Vu la procédure suivante :
Procédure contentieuse antérieure :
Par trois demandes, l'EURL Hydrologic a demandé au tribunal administratif de Grenoble de lui accorder la décharge des cotisations supplémentaires d'impôt sur les sociétés auxquelles elle a été assujettie au titre des exercices clos les 30 novembre 2008 et 2009, le remboursement des crédits d'impôt recherche dégagés au titre des années 2010 et 2011.
Par un jugement nos 1300211, 1303634 et 1306397 du 28 mai 2015, le tribunal administratif de Grenoble a rejeté la demande.

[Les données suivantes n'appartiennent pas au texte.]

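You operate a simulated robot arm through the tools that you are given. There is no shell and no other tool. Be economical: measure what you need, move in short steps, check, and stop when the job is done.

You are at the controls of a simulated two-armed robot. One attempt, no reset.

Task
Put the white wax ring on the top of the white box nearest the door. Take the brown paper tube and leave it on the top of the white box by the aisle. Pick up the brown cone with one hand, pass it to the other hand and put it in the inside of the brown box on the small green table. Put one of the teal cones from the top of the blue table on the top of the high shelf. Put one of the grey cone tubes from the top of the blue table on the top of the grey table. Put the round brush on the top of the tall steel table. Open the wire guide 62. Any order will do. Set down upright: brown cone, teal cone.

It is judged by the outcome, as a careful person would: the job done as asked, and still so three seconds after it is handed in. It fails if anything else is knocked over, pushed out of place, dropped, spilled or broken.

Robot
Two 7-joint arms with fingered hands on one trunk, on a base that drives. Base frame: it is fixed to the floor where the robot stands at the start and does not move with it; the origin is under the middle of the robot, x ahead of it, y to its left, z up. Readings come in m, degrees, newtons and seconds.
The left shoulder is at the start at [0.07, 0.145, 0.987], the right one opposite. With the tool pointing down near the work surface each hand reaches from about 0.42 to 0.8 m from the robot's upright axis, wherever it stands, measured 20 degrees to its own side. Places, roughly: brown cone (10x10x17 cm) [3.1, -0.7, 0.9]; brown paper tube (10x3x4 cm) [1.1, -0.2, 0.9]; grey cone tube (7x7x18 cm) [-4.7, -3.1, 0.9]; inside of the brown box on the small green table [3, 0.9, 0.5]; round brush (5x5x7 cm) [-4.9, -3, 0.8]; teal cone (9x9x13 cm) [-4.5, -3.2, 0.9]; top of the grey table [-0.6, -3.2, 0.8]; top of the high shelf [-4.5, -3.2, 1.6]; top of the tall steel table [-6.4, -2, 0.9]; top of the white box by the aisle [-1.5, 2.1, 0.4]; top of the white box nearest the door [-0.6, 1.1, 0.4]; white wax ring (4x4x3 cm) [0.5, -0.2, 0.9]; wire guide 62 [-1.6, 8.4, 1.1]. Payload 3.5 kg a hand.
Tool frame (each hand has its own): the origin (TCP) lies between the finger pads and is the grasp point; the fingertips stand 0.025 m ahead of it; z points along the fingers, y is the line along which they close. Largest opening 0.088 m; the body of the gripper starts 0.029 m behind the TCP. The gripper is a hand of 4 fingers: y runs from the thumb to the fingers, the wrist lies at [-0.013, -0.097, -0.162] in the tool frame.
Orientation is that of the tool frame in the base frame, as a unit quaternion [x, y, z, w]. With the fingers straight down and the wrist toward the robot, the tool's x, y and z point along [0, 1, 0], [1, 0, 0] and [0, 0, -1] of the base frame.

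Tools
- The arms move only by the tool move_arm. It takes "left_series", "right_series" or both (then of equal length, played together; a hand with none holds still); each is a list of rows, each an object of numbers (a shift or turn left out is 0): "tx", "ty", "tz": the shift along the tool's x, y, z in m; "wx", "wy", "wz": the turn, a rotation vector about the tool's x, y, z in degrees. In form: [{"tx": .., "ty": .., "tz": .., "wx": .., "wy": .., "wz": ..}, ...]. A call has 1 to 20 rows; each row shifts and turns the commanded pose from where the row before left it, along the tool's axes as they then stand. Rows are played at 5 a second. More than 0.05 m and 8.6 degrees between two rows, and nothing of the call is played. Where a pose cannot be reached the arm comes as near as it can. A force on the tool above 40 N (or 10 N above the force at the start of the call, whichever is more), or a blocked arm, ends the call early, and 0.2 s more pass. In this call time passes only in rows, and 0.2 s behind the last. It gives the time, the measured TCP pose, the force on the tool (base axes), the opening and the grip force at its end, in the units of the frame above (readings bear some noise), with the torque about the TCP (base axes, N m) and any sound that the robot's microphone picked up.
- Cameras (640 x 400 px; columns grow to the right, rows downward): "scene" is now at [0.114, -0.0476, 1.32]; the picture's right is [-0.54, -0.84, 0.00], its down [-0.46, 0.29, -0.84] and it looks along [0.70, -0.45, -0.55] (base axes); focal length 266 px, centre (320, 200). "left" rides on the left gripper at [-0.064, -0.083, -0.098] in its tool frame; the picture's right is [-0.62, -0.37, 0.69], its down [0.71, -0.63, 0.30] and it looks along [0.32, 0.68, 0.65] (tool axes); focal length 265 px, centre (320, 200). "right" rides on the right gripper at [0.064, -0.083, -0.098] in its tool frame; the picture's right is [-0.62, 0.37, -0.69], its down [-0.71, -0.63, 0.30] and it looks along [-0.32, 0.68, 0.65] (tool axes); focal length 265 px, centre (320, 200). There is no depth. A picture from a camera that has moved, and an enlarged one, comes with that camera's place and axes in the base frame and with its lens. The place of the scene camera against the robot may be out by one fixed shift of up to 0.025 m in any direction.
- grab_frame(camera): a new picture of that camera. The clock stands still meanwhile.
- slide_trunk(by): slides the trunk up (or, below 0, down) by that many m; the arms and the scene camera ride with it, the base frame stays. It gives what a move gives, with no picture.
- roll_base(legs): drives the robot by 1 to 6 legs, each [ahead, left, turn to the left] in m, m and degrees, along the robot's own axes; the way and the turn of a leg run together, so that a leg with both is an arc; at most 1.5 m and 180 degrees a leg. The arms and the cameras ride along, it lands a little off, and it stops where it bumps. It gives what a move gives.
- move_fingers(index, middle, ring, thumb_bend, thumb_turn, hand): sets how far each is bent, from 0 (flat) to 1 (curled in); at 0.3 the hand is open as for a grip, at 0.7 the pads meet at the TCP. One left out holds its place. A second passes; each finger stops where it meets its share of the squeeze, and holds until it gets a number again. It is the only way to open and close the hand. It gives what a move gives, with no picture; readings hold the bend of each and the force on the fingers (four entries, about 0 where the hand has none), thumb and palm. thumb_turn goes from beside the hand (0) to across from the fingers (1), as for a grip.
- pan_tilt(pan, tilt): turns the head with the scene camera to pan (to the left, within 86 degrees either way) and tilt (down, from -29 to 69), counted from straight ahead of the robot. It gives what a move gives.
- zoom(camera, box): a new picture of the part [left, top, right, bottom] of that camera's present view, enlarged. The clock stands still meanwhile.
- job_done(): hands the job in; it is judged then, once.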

Procédure devant la cour :
Par une requête enregistrée le 5 août 2015, l'EURL Hydrologic demande à la cour :
1°) d'annuler ce jugement du 28 mai 2015 ;
2°) de prononcer la décharge des cotisations supplémentaires d'impôt sur les sociétés mises à sa charge, ainsi que le remboursement des crédits d'impôts dégagés au titre des années 2010 et 2011 ;
3°) de mettre à la charge de l'Etat une somme de 4 000 euros au titre de l'article L. 761-1 du code de justice administrative ;
L'EURL Hydrologic soutient que :
- les dispositions de l'article L. 76 B du livre des procédures fiscales ont été méconnues faute pour l'administration d'avoir indiqué dans la proposition de rectification la nature de la procédure retenue pour faire sa demande auprès de la délégation régionale à la recherche et à la technologie de Rhône-Alpes et d'avoir fourni les précisions requises sur la nature des documents ayant servi à fonder l'avis de la délégation régionale ;
- la condition de nouveauté exigée par l'article 244 B quater du code général des impôts est bien remplie, à la fois par la centrale d'acquisition Hydro 500 et l'appareil de mesure Hydro 1000, les recherches y afférentes relevant de la catégorie du développement expérimental ;
- l'avis de la délégation régionale à la recherche et à la technologie de Rhône-Alpes n'ayant pas de valeur probante et ne portant que sur la centrale d'acquisition Hydro 500, il ne peut lui être opposé ;
- les deux projets sont tout à fait distincts et l'administration aurait dû lui demander des précisions sur tous les points où elle s'estimait insuffisamment renseignée ;
- le tribunal n'ayant pas motivé sa décision de ne pas ordonner l'expertise judiciaire qui était sollicitée, il est insuffisamment motivé ce qui le rend irrégulier ;
Par un mémoire en défense enregistré le 10 février 2016, le ministre des finances et des comptes publics conclut au rejet de la requête.
Il soutient que :
- le moyen tiré de l'irrégularité de la procédure d'imposition n'est opérant que pour les cotisations supplémentaires d'impôt sur les sociétés mises à sa charge au titre des années 2008 et 2009, pour lesquelles il n'est pas fondé ;
- les éléments apportés par la requérante ne sont pas de nature à démontrer que ses activités remplissent la condition de nouveauté les rendant éligibles au crédit d'impôt recherche ;
- la requérante ne peut se prévaloir de l'interprétation administrative du 12 septembre 2012, postérieure aux années en litige, laquelle en tout état de cause ne donne pas de la loi une interprétation différente de celle dont il a été fait application ;
- le tribunal administratif n'avait pas à ordonner une expertise qui aurait été frustratoire compte tenu des éléments fournis.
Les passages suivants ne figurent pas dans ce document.